Stated problem: Where does the string "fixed" appear? Copy every line of the entries below that holds it.
## START
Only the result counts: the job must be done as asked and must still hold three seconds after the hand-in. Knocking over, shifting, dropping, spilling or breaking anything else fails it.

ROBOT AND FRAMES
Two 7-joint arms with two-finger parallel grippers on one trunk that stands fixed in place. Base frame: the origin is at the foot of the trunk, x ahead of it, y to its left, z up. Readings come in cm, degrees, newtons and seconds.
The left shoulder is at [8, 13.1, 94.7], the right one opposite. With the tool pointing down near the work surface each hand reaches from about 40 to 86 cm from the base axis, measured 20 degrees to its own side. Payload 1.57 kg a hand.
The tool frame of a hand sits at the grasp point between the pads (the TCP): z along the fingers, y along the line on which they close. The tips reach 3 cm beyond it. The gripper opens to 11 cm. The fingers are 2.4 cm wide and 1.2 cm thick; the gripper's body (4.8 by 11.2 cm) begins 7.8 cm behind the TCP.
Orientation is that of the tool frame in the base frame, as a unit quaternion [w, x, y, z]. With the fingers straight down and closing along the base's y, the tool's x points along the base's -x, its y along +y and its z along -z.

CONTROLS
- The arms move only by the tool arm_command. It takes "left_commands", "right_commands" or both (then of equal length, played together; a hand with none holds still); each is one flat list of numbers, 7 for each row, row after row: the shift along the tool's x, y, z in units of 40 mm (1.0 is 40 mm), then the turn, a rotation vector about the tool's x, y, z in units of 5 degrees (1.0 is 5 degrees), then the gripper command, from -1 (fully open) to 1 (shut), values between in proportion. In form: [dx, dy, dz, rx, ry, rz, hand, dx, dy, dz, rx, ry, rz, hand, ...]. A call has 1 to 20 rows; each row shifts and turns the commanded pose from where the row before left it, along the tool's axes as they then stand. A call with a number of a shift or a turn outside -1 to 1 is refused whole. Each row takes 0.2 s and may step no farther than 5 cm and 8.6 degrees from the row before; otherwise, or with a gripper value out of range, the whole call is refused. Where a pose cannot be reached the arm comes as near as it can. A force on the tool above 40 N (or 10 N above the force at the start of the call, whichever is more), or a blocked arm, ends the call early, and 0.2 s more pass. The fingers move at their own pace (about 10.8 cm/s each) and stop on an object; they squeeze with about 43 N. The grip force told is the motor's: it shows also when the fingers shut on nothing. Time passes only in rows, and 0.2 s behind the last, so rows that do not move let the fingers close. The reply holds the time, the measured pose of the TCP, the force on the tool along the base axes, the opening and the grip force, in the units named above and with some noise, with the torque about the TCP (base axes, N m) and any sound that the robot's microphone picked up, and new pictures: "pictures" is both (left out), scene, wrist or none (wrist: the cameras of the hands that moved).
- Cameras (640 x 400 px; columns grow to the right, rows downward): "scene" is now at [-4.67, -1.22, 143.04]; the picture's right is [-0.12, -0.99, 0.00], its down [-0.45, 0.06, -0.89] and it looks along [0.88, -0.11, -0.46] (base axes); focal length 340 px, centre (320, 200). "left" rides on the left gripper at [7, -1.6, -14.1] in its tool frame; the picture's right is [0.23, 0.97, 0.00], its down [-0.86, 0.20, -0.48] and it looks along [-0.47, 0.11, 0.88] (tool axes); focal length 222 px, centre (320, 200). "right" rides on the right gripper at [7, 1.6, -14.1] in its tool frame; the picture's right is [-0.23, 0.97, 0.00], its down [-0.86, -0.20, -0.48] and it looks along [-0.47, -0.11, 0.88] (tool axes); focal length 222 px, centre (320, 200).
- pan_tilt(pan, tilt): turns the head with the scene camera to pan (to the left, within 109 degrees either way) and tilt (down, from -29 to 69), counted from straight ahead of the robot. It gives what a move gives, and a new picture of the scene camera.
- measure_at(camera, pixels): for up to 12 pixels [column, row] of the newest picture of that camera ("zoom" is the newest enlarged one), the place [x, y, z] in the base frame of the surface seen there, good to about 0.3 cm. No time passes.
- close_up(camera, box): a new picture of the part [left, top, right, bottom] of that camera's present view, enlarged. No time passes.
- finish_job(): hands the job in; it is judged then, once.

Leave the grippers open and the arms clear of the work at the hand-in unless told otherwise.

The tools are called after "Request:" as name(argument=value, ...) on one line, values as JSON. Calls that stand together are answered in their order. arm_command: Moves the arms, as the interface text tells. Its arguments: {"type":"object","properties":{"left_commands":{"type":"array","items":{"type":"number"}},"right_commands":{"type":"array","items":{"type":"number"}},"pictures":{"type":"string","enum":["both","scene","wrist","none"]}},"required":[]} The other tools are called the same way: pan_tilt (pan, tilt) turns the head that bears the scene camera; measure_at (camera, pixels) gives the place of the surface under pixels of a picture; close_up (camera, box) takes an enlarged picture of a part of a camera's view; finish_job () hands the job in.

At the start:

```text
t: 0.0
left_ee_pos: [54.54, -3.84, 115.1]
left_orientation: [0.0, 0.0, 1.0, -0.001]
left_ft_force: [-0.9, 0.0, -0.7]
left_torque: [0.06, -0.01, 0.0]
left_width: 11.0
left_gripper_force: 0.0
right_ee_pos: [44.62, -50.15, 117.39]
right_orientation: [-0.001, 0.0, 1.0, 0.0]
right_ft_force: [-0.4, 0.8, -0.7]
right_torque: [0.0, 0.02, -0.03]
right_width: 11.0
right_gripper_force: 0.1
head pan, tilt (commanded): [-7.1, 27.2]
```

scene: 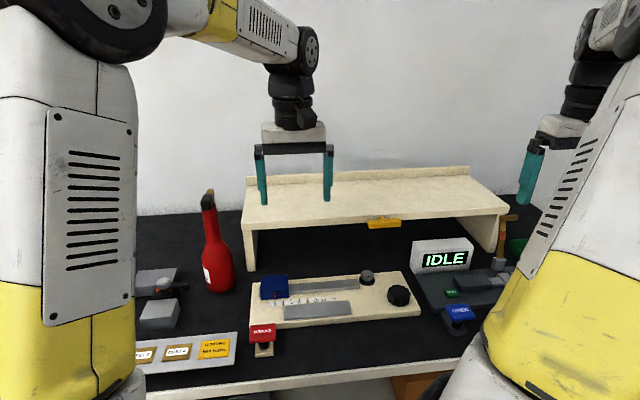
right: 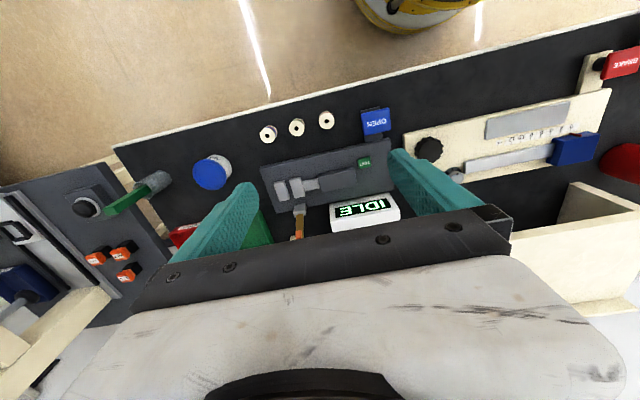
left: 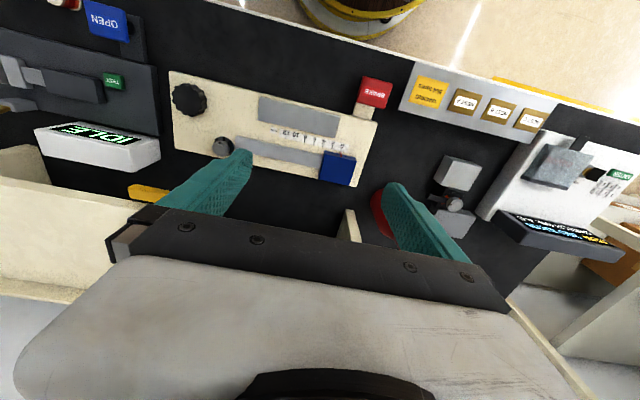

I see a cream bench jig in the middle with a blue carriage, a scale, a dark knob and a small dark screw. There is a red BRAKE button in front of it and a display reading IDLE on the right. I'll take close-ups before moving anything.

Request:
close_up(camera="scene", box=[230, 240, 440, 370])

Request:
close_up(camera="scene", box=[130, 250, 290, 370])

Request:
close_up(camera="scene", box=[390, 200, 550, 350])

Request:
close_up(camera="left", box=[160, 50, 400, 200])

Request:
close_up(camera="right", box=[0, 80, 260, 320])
## END
## START
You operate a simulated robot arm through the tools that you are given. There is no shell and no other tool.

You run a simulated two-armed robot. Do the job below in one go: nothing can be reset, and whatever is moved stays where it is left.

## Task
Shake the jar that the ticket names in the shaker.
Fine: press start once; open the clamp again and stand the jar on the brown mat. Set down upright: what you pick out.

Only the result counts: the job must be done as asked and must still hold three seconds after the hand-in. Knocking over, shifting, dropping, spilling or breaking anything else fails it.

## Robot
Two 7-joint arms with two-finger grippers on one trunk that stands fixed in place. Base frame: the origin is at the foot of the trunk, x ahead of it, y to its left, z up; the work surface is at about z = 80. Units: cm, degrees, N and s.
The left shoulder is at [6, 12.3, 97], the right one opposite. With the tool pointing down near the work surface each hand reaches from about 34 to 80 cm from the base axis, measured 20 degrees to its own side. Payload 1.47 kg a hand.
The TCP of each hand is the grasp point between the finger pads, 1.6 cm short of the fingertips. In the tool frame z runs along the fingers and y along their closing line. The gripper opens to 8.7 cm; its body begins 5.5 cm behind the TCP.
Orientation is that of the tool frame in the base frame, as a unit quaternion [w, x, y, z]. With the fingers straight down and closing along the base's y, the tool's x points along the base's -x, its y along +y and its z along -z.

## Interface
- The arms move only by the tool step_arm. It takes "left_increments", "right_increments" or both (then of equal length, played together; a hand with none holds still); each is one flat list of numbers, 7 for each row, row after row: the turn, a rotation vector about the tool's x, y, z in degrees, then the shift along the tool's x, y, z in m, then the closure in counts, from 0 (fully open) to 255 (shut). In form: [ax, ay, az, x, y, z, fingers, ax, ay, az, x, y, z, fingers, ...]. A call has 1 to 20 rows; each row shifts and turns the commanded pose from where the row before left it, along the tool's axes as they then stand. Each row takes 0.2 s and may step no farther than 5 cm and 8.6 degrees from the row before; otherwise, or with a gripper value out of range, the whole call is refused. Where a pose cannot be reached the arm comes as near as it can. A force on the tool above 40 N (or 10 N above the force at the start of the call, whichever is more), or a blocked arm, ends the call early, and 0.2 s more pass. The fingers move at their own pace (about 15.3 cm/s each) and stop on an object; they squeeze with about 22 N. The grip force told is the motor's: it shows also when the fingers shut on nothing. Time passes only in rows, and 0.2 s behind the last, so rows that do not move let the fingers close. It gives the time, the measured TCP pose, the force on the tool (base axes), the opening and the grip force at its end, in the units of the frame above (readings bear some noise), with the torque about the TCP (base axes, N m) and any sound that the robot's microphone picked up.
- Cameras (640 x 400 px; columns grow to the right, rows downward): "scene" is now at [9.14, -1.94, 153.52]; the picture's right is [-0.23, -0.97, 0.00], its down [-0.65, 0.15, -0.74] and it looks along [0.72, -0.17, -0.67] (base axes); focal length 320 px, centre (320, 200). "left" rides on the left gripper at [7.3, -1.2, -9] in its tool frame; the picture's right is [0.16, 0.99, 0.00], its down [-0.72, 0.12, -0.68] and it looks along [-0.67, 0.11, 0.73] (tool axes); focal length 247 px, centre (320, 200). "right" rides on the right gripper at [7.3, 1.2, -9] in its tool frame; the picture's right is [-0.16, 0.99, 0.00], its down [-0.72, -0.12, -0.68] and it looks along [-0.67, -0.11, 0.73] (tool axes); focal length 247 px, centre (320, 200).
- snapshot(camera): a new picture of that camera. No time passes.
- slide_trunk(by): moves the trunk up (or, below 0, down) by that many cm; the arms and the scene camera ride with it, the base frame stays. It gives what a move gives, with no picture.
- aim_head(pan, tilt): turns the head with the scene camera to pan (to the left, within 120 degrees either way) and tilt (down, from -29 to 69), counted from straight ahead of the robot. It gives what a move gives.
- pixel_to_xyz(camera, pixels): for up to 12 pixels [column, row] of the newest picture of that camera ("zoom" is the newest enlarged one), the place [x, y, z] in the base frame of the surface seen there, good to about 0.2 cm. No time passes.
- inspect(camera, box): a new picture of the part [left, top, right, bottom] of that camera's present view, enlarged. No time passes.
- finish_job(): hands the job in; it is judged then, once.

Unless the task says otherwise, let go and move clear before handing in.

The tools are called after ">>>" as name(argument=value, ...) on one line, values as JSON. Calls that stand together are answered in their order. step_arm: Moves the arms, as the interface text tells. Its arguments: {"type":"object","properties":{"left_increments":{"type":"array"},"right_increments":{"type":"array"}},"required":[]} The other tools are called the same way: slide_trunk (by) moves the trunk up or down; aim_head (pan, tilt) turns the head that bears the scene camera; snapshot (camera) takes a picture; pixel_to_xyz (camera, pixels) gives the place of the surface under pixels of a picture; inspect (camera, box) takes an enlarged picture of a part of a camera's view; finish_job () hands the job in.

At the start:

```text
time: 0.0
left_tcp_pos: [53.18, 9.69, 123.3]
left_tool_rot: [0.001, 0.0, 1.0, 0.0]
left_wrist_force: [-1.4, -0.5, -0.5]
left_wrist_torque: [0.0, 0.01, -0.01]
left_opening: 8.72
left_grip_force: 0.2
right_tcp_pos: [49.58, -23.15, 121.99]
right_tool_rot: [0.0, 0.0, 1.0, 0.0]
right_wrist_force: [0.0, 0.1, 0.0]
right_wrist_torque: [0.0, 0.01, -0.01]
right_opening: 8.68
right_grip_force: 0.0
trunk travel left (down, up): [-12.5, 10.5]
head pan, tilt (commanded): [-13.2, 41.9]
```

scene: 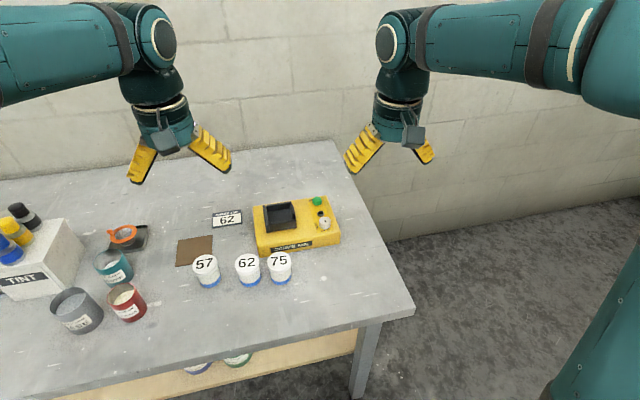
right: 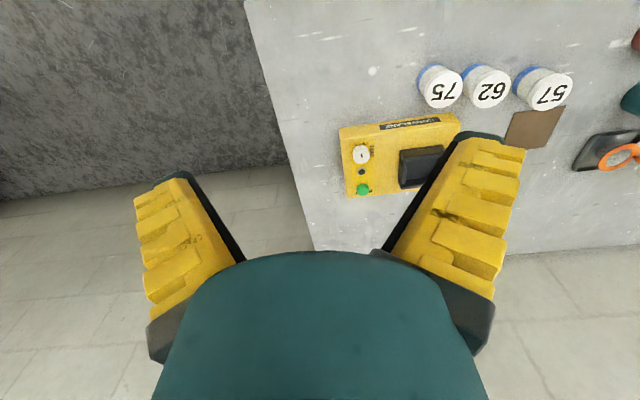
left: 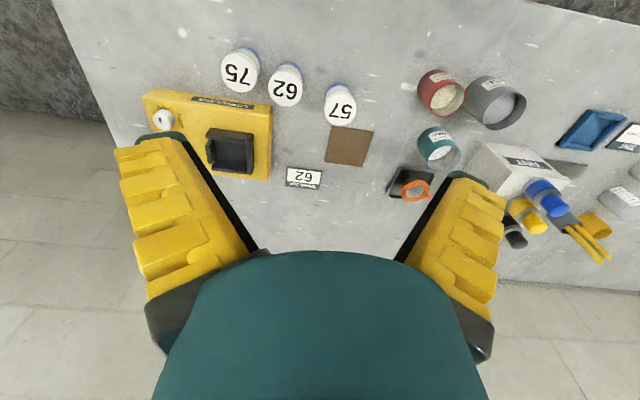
## END
Result of this exercise:
Two 7-joint arms with two-finger parallel grippers on one trunk that stands fixed in place. Base frame: the origin is at the foot of the trunk, x ahead of it, y to its left, z up. Readings come in cm, degrees, newtons and seconds.
Two 7-joint arms with two-finger grippers on one trunk that stands fixed in place. Base frame: the origin is at the foot of the trunk, x ahead of it, y to its left, z up; the work surface is at about z = 80. Units: cm, degrees, N and s.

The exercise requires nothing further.